→ EXERCISE:
Repeat each line of the material exactly.

→ RECORDED INFORMATION:
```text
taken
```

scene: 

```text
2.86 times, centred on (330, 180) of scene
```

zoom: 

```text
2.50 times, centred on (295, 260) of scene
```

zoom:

→ EXERCISE OUTPUT:
```text
taken
```

scene: 

```text
2.86 times, centred on (330, 180) of scene
```

zoom: 

```text
2.50 times, centred on (295, 260) of scene
```

zoom:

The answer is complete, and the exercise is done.